We know from the previous judgment of the ECtHR in the case Delta Pekárny (no. 97/11) that the absence of an ex ante judicial authorisation to conduct inspections does not violate per se the right to respect for home as guaranteed by Article 8 of the European Convention for Human Rights (“ECHR” or the “Convention”). Nevertheless, compliance with Article 8 ECHR requires that the absence of a prior judicial authorisation must be balanced by an effective ex post facto judicial review.
In Groupe Société Générale, the applicant argued that such an effective review lacked for two reasons: (i) Romanian law does not provide for a specific avenue to challenge the decisions taken during inspections, and (ii) the Romanian courts did not adequately examine its complaints. The ECtHR rejected these arguments and found no violation of Article 8 of the Convention.
On the first leg, the ECtHR noted that, under the Romanian competition proceedings law, it is possible to contest the validity of the inspection decisions at the end of the investigation (§112). In addition, under the Romanian general administrative proceedings law, it is possible to challenge any administrative decisions (§112). The latter remedy is open to inspection decisions, enabling the applicant to obtain a judicial review before the end of the investigation – and the applicant made use of this avenue to challenge the legality of the inspection immediately after it occurred (§113). The ECtHR concluded that the absence of a specific avenue to challenge the inspection decision does not violate Article 8 of the Convention, as the remedy provided for by the general administrative proceedings law may be sufficient to obtain an effective judicial review (§116). In short, the ECtHR does not adopt a formalist approach; what really matters is the existence of an avenue, irrespective of whether it is specific (or not) to competition proceedings.

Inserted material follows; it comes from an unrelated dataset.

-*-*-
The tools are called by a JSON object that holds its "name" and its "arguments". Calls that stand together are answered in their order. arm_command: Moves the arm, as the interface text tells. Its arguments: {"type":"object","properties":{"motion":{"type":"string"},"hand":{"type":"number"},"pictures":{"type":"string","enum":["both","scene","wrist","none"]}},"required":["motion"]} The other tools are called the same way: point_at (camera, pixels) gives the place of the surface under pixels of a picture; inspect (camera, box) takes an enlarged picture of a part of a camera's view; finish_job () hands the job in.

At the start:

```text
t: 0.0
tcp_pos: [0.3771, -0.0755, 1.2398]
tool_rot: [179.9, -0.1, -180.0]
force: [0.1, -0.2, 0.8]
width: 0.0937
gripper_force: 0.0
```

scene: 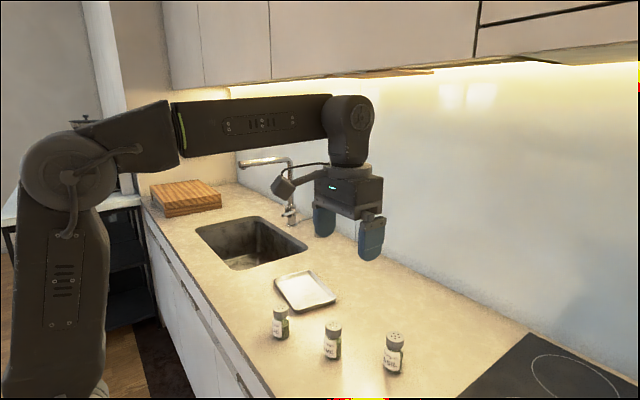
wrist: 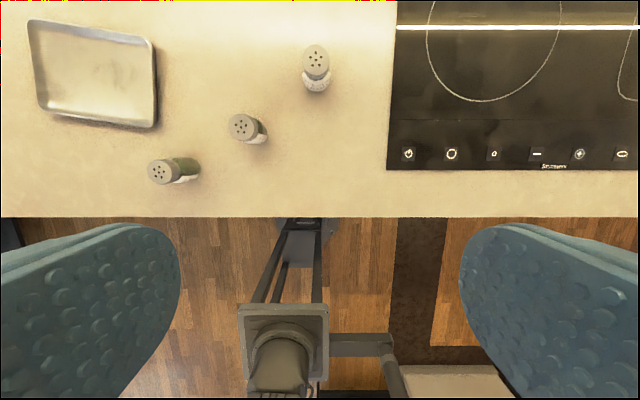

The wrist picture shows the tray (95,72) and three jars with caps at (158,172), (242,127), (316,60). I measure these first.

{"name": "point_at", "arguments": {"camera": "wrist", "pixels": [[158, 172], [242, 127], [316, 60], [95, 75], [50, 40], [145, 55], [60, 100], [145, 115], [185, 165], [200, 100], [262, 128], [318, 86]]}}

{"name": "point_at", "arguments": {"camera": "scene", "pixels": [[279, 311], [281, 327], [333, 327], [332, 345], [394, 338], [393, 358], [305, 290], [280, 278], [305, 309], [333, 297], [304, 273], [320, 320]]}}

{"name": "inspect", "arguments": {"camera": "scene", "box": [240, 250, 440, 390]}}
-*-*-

On the second leg, the ECtHR insists on the scope of the review made by national courts. The review of the legal basis is not sufficient; it must also encompass an assessment of the scope and proportionality of the inspection (§114). To find that the judicial review made by the Romanian court was sufficient, the ECtHR noted three elements (§114). First, the national court examined the file of the competition authority to verify the existence of suspicions that documents could be found on the premises inspected. Second, it assessed the choice of the inspection among the different investigation powers and concluded that it was appropriate in view of the severity of the alleged breach of competition law. Third, the national court, while reviewing the proportionality, noted that the applicant did not substantiate any damage resulting from the inspection. All in all, the findings of the ECtHR in Société Générale are in line with Delta Pekárny: the case law is consistent in that regard.

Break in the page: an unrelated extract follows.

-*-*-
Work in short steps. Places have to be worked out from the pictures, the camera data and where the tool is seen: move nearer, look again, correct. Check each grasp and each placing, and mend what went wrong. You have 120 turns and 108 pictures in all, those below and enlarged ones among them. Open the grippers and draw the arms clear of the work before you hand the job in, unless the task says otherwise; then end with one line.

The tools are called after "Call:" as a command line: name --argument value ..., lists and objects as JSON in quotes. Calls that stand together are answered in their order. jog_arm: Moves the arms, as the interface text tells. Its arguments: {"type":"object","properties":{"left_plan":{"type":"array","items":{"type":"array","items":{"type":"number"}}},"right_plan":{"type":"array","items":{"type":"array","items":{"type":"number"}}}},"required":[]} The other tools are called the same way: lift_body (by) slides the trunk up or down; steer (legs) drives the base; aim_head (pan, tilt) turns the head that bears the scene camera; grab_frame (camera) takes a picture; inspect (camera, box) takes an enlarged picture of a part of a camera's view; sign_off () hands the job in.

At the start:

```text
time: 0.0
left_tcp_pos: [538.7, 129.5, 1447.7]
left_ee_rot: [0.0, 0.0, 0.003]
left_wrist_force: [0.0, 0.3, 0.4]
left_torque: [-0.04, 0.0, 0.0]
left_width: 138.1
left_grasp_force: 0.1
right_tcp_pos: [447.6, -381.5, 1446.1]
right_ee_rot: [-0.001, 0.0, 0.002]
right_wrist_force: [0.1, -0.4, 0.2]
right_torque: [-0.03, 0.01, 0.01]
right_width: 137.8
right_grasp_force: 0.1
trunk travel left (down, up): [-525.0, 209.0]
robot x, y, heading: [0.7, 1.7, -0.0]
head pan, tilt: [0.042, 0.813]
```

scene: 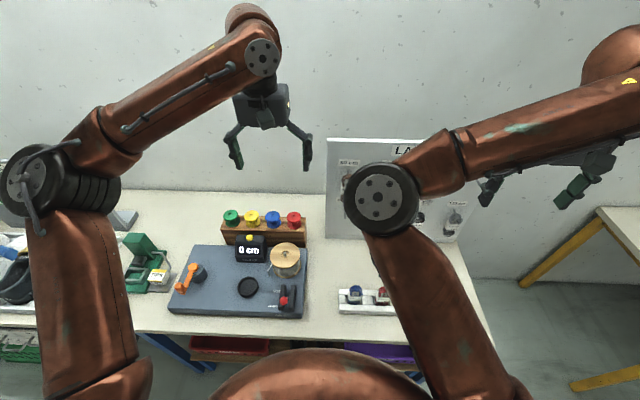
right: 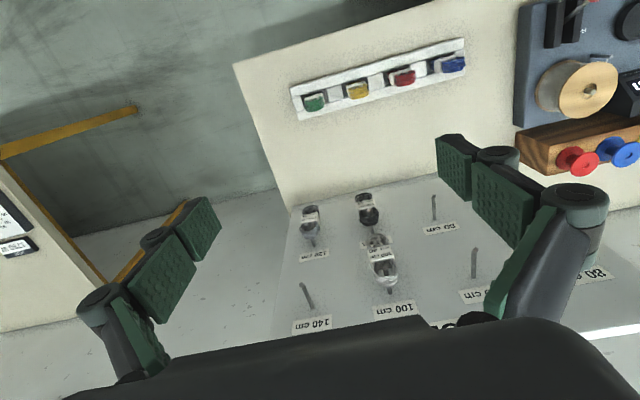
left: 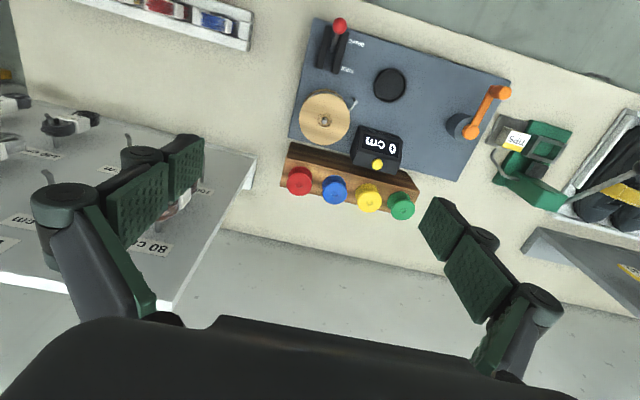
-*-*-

From an EU Law perspective, the findings of the ECtHR will probably not entail a deviation from the case law of the Court. Indeed, in Les Mousquetaires, the General court, confirmed by the Court, concluded that there were six remedies available to undertakings willing to challenge a decision relating to an inspection (see, para. 44 of the Court’s ruling and paras. 90-98 of the General Court’s judgement). For both the CJEU and the ECtHR, the absence of a specific avenue does not infringe per se the right for respect for home. As far as the level of scrutiny is concerned, it appears that the EU judicature is also aligned with the ECtHR. In Les Mousquetaires, the Court mentions Delta Pekárny and considers that the judicial review of decision taken in the context of an inspection shall be both in fact and in law and the remedy must be able to provide an appropriate redress to the applicant.